Could we not say that the life of this group loops through time such that, when they’re singing and dancing together, it’s always the same time? Can we think of that moment as a psycho-cultural home base?

* * * * * 

Addendum: This is from a note I wrote about the Ken Burns jazz documentary some years ago:

Now, there is a gem in that final episode.  We see Armstrong casually dressed and comfortably seated, talking about his theme song "When It's Sleepy Time Down South." He then goes into a marvelous a capella rendition of it.  That bit of film is as interesting a document as anything in this whole series, but Burns doesn't give you a clue about what's going on other than the evident fact of Armstrong's pleasure and warmth.
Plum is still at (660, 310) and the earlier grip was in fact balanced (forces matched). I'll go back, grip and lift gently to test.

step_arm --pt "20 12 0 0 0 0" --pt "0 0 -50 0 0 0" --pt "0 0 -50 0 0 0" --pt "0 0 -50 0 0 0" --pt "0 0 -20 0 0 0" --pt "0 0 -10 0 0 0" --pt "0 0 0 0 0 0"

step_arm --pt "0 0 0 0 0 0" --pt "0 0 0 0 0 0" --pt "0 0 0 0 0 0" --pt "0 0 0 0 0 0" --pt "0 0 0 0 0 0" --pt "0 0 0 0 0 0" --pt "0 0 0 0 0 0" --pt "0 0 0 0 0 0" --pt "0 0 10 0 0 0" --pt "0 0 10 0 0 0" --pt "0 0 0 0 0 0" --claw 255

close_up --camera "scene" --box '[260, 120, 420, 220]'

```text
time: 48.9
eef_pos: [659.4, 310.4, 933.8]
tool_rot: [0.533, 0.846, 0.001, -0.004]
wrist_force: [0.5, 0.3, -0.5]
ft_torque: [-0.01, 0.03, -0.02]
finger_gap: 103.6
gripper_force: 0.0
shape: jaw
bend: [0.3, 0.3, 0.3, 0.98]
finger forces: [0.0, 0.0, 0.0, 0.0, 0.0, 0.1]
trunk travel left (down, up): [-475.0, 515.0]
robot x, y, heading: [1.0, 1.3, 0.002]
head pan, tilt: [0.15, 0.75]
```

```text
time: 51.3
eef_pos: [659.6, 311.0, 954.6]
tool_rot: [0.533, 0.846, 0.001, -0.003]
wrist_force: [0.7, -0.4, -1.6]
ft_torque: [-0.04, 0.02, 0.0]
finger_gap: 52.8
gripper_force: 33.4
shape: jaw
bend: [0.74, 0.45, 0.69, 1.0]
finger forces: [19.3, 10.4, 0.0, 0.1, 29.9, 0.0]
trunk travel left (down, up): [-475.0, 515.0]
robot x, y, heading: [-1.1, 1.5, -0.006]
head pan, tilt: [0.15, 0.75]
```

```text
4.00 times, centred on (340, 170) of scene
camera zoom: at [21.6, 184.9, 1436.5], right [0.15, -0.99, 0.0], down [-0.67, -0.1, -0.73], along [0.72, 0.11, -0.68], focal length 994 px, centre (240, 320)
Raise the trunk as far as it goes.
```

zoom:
However, if he'd juxtaposed that segment with some early footage of Armstrong singing that song you'd see that the facial expressions are the same and you'd hear that the vocal is the same.  Given that, a voiceover or a talking head could make the point that, when Armstrong sings that song, no matter when or where he is in historical time and space, he returns to the same place in psychological space. So -- to get a bit intellectual touristy about it -- we have the virtues of both Plato's ideal world and Nietzsche's eternal recurrance all rolled into one grinning blackman who is very physical, very much of this world, and, in this clip, very frail and close to death.  And we're set up for a nice little lesson on the nature and importance of ritual.